RICHARDS, sir WILLIAM BUELL, avocat, homme politique et juge, né le 2 mai 1815 à Brockville, Haut-Canada, fils aîné de Stephen Richards et de Phoebe Buell, et frère de Stephen et d’Albert Norton Richards ; le 19 octobre 1846, il épousa Déborah Catherine Muirhead (décédée en 1869), et ils eurent trois fils et deux filles ; décédé à Ottawa le 26 janvier 1889.
William Buell Richards fit ses études à la Johnstown District Grammar School de Brockville et à la St Lawrence Academy de Potsdam, New York. On l’admit au barreau en 1837, après qu’il eut fait un stage de clerc à Brockville, dans les études de son oncle Andrew Norton Buell* et de George Malloch. Il s’associa d’abord avec Malloch dans la pratique du droit et, après 1842, avec Buell, raffermissant ainsi les rapports étroits qui existaient déjà entre les familles Buell et Richards. Il devint membre du conseil de la Law Society of Upper Canada en 1849 et fut nommé conseiller de la reine l’année suivante.
Jeune homme, Richards travailla activement dans plusieurs organisations communautaires, dont le Brockville Mechanics’ Institute, puis une société où l’on pratiquait l’art oratoire, une bibliothèque de prêt, le conseil municipal de Brockville, des associations d’agriculture et de nombreux clubs sociaux. Fidèle à la solide tradition des Buell et des Richards, il se révéla aussi un ardent réformiste. Pendant les années 1840, il aida à raviver l’ardeur des réformistes, particulièrement dans les régions rurales du comté de Leeds, où il devint populaire chez les familles établies depuis longtemps et chez les Irlandais catholiques récemment arrivés. En 1844, on le choisit comme candidat dans la circonscription électorale de Leeds aux élections générales, mais il se retira en faveur de son oncle, William Buell*. Désigné de nouveau aux élections de 1848, il remporta la victoire contre Ogle Robert Gowan* que les réformistes de Leeds avaient en horreur ; cette victoire avait de quoi réjouir Richards parce que, durant la campagne électorale, Gowan avait mis en doute sa loyauté lors de la rébellion de 1837–1838. Une fois élu, Richards se mit à distribuer des faveurs politiques aux réformistes de l’est du Haut-Canada, depuis longtemps mis au rancart, chose qu’il trouva parfaitement justifiable, voire même nécessaire.
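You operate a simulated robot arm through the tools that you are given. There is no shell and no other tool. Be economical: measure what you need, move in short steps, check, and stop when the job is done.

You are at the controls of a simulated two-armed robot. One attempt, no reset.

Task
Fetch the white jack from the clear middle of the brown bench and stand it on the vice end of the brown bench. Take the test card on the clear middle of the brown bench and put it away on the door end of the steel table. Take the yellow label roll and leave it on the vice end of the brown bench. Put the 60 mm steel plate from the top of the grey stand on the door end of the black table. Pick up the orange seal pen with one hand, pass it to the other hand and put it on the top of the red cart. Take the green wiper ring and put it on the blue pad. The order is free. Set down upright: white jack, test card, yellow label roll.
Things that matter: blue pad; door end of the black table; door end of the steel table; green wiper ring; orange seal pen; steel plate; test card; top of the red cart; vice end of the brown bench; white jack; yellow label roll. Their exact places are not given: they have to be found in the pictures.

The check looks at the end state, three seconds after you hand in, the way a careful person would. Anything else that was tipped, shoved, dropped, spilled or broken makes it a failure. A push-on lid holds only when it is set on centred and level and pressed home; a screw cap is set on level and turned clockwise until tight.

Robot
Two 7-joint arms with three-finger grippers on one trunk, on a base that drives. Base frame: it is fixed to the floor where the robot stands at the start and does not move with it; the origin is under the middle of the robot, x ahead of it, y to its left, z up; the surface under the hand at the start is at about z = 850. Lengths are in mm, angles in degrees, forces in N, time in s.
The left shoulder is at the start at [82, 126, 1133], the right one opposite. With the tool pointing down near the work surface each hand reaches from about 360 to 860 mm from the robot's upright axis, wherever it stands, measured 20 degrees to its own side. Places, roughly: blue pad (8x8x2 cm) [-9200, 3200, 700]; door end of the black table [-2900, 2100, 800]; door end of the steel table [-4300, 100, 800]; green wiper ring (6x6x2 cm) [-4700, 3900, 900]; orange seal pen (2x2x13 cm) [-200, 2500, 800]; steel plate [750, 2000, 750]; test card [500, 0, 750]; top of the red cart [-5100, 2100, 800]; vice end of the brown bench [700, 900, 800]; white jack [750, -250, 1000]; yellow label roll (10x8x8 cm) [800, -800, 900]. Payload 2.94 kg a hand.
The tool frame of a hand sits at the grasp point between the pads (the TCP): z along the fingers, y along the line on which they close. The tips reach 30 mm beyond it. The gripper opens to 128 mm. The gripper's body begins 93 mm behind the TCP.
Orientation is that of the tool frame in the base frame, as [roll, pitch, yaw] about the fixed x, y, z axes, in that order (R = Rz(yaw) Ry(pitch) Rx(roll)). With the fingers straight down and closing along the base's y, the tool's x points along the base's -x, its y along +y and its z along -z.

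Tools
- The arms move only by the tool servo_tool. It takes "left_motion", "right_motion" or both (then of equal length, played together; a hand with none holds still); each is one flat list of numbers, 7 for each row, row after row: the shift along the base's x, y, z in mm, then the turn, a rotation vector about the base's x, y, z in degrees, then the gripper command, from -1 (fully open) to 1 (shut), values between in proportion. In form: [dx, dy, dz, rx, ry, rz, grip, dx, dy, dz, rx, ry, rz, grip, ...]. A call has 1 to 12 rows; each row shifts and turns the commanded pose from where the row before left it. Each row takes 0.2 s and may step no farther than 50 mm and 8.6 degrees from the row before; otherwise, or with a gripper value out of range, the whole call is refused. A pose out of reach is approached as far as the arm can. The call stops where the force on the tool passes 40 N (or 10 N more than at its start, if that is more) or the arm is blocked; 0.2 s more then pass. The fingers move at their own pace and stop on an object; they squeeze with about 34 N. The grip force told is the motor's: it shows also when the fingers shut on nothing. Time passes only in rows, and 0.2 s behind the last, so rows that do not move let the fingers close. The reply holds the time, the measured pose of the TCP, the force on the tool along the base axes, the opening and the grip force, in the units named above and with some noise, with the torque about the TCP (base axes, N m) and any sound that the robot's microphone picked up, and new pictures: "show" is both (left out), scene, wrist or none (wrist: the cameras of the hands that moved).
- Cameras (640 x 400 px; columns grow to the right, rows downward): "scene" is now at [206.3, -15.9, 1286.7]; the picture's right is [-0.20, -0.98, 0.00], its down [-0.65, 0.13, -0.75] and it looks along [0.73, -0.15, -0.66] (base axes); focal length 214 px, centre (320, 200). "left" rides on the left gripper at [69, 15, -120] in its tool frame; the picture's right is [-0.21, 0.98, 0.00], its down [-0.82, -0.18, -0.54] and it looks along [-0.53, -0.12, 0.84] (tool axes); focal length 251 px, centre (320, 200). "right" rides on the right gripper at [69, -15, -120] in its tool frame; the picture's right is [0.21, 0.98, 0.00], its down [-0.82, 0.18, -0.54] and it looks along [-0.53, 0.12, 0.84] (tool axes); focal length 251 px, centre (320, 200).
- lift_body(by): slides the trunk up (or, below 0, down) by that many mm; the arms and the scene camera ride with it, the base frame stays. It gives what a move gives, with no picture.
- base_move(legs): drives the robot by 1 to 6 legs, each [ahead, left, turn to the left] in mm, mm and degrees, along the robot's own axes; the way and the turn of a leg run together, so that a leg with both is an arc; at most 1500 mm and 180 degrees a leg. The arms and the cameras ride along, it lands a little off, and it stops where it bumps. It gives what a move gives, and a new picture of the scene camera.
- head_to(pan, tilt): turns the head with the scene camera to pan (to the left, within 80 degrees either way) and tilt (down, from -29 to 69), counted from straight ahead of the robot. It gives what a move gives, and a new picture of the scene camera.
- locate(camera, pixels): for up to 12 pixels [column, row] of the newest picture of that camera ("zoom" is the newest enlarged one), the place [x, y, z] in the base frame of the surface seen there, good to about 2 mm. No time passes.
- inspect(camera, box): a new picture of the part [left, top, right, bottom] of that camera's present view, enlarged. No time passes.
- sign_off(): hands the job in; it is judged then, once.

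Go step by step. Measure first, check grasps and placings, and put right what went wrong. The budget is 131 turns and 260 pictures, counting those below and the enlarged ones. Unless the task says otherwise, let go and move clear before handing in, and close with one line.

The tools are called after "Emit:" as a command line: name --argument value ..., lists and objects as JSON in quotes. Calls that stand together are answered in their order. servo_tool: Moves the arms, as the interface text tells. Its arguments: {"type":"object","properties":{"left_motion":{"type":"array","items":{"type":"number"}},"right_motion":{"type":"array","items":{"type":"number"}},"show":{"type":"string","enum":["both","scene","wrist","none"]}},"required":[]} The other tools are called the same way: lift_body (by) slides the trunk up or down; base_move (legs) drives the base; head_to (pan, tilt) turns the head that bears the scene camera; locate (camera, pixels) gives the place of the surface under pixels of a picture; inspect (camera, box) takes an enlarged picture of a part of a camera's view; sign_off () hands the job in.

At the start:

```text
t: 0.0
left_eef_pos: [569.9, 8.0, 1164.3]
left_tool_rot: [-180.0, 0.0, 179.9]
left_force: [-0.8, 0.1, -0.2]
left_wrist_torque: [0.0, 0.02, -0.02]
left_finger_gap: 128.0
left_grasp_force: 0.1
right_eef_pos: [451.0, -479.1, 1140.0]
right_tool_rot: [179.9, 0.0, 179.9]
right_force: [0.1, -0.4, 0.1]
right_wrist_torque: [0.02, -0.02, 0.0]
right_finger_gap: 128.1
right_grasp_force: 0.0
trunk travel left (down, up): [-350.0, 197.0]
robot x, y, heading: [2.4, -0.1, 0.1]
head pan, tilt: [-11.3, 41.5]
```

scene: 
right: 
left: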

Ami intime de Robert Baldwin*, parrain d’un de ses enfants, Richards connut rapidement de l’avancement dans le gouvernement réformiste. En 1851, après une nouvelle victoire sur Gowan, il servit à titre de procureur général dans le gouvernement de Francis Hincks et d’Augustin-Norbert Morin*. Pendant qu’il était en fonction, Richards s’intéressa à la réforme des lois en encourageant la refonte du droit écrit et en contribuant à rehausser les exigences de l’admission au barreau. Au milieu d’une chaude controverse – quelques-uns prétendant que sa carrière juridique avait été peu remarquable et de courte durée – il fut nommé, le 22 juin 1853, juge puîné de la Cour des plaids communs. Même si Richards avait obtenu ce poste par influence politique, il était, quoi qu’on en ait dit, bien qualifié pour remplir ce rôle. Il devint juge en chef de cette cour, le 22 juillet 1863.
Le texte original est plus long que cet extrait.